**What the exercise asks:**
Cite the page excerpt exactly. Begin with "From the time" and finish with "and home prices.".

**Page excerpt:**
* Start *
March 3, 2023

The  housing sector was a major drag on the economy in 2022, particularly in the second half of the year when it subtracted 1.2% from GDP growth.  But that headwind will disappear in 2023 as steadily falling home prices boost affordability.  Home sales have already begun to turn upwards.  Home builders are more optimistic and should soon boost the pace of production.  With mortgage rates likely to return to 7.0%, housing will not be a vibrant source of growth this year.  But the very fact that it will stop acting as a brake will keep the economy chugging along at a moderate pace in 2023 even if the Fed raises the funds rate to 6.0%.

The housing component of GDP was crushed last year as mortgage rates and home prices skyrocketed.  Mortgage rates, for example, climbed from 3.0% at the end of 2021 to 6.5% by the end of last year.

Home prices climbed by 1.5-2.0% per month in the first half of last year before finally beginning to turn downwards after midyear.

The higher mortgage rate/ higher price combo caused housing affordability to plummet.  A median-income earning family went from having 40% more income than required to purchase a median-priced house, to having 5% less money than required.

From the time the recession began in March 2020 until the middle of last year the down payment required to purchase a median-priced home soared from $54,000 to $84,000.  The monthly payment climbed from $1,400 to $2,000.  Many lower-income families, especially first-time buyers, could no longer afford to buy.

As a result, the housing component of GDP collapsed in the second half of last year with an average drop of 25% per quarter which knocked 1.2% off GDP growth during that period of time.

That was then.  This is now.  The housing market in 2023 will look very different from the one that existed in 2022 because housing affordability will increase steadily throughout the year.

Housing affordability is determined by three factors – consumer income, mortgage rates, and home prices.

For the foreseeable future consumer income will continue to climb.  Payroll employment gains are averaging 350 thousand per month and should continue to rise.  Average  hourly earnings are increasing at a 4.7% pace.  With more people working and salaries on the rise, real disposable consumer income is expected to climb at a 2.5% pace in 2023.
* End *
**Data extract:**
* Start *
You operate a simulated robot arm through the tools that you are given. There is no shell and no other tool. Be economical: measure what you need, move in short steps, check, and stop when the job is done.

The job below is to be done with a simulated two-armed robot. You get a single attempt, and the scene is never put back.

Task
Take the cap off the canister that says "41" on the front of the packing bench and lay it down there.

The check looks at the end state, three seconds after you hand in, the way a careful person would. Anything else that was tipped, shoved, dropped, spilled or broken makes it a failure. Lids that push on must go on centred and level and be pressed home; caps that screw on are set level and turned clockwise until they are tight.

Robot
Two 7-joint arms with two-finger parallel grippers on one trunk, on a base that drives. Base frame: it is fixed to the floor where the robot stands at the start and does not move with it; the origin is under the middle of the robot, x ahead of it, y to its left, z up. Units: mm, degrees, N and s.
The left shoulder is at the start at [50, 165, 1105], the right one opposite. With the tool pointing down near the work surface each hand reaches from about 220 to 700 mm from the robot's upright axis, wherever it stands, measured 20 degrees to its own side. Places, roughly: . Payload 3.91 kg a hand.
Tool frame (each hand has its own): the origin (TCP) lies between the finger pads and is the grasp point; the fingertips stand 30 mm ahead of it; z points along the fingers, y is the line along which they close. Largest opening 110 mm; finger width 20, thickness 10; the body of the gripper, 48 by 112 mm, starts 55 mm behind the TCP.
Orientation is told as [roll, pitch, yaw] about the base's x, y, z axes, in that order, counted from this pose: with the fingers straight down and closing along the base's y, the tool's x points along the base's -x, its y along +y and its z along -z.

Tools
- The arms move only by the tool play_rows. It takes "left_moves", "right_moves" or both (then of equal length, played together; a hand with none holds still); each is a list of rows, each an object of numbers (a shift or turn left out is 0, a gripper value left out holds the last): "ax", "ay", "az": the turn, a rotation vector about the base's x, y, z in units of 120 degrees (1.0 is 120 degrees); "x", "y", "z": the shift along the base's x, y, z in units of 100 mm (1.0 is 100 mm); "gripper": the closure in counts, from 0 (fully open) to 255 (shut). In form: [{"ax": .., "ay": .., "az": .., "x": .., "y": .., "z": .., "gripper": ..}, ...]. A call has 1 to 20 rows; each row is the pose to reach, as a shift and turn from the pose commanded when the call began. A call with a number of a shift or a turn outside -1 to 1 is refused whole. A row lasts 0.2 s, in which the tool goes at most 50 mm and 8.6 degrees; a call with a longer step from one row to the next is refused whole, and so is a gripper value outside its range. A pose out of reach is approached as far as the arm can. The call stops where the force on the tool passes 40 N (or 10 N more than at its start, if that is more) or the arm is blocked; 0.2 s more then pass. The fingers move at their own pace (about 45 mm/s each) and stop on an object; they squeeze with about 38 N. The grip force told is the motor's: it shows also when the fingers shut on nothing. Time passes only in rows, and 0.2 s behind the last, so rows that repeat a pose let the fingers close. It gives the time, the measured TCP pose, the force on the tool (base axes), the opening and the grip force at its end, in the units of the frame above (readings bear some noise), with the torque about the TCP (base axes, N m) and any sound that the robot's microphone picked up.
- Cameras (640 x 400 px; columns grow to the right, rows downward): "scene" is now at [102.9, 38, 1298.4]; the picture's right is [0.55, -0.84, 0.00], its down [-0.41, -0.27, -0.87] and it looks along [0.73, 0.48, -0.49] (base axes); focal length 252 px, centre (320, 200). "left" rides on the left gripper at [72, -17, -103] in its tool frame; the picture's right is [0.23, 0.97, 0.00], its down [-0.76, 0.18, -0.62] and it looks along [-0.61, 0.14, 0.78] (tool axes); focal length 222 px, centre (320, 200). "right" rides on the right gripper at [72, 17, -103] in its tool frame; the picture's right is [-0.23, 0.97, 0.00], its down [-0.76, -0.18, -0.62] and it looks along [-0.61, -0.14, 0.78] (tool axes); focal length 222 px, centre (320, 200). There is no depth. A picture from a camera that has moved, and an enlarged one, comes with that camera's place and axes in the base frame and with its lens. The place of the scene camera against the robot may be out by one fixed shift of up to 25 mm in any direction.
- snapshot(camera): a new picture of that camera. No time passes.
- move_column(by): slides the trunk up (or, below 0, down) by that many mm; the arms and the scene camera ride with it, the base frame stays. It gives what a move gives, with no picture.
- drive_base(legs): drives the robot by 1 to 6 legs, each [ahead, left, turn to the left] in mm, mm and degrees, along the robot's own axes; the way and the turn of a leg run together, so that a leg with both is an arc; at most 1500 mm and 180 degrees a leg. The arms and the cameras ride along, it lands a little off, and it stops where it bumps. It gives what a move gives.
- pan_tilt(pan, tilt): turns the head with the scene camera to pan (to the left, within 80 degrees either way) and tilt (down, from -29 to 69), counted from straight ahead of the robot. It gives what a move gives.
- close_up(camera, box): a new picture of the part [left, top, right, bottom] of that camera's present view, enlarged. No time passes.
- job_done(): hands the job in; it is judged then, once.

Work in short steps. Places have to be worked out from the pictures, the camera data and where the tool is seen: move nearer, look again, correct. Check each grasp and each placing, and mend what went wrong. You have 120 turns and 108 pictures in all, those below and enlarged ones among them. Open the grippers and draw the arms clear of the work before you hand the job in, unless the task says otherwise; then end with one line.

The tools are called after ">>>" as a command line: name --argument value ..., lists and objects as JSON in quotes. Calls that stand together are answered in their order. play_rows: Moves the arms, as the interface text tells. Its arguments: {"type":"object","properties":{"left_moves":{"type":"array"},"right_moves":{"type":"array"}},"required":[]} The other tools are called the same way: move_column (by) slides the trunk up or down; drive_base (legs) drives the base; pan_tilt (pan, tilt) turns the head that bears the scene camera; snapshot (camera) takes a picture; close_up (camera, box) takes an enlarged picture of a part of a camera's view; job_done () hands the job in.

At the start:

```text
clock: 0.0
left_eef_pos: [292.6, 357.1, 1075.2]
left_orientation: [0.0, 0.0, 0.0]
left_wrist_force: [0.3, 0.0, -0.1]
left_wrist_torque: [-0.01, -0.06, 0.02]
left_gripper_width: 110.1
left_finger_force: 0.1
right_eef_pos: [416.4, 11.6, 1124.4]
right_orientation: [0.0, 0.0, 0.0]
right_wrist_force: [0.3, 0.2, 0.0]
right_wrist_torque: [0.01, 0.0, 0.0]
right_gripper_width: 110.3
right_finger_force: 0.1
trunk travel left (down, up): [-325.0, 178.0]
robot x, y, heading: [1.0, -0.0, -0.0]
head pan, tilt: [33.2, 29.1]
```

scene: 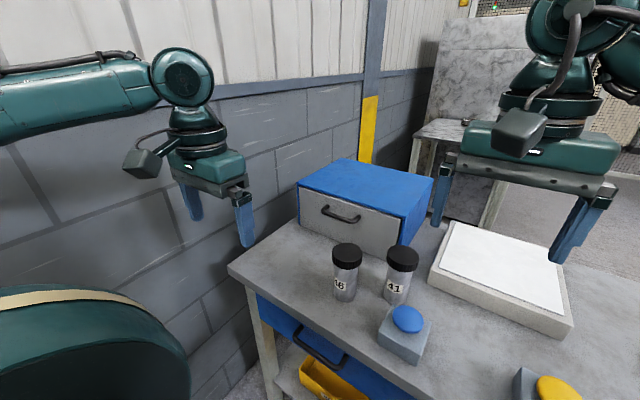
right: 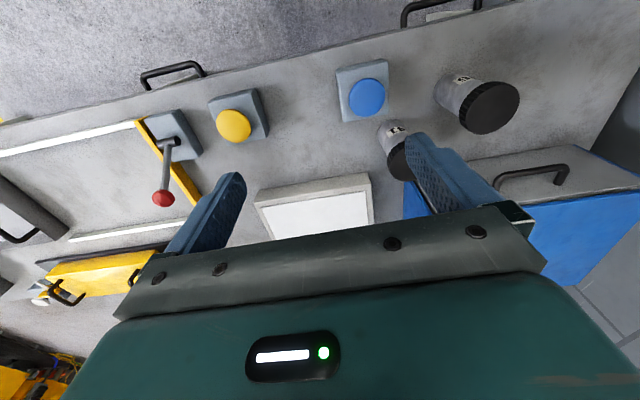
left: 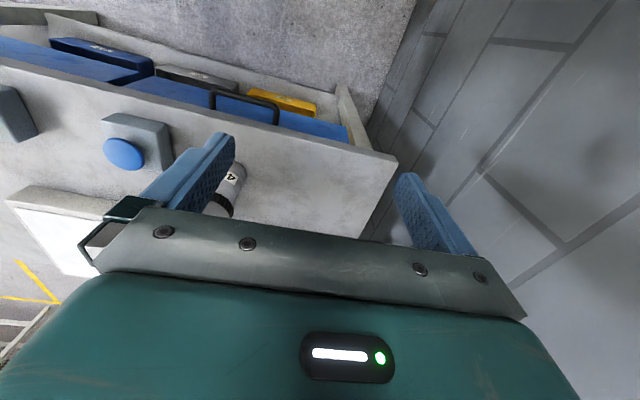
* End *
**Result of this task:**
From the time the recession began in March 2020 until the middle of last year the down payment required to purchase a median-priced home soared from $54,000 to $84,000.  The monthly payment climbed from $1,400 to $2,000.  Many lower-income families, especially first-time buyers, could no longer afford to buy.

As a result, the housing component of GDP collapsed in the second half of last year with an average drop of 25% per quarter which knocked 1.2% off GDP growth during that period of time.

That was then.  This is now.  The housing market in 2023 will look very different from the one that existed in 2022 because housing affordability will increase steadily throughout the year.

Housing affordability is determined by three factors – consumer income, mortgage rates, and home prices.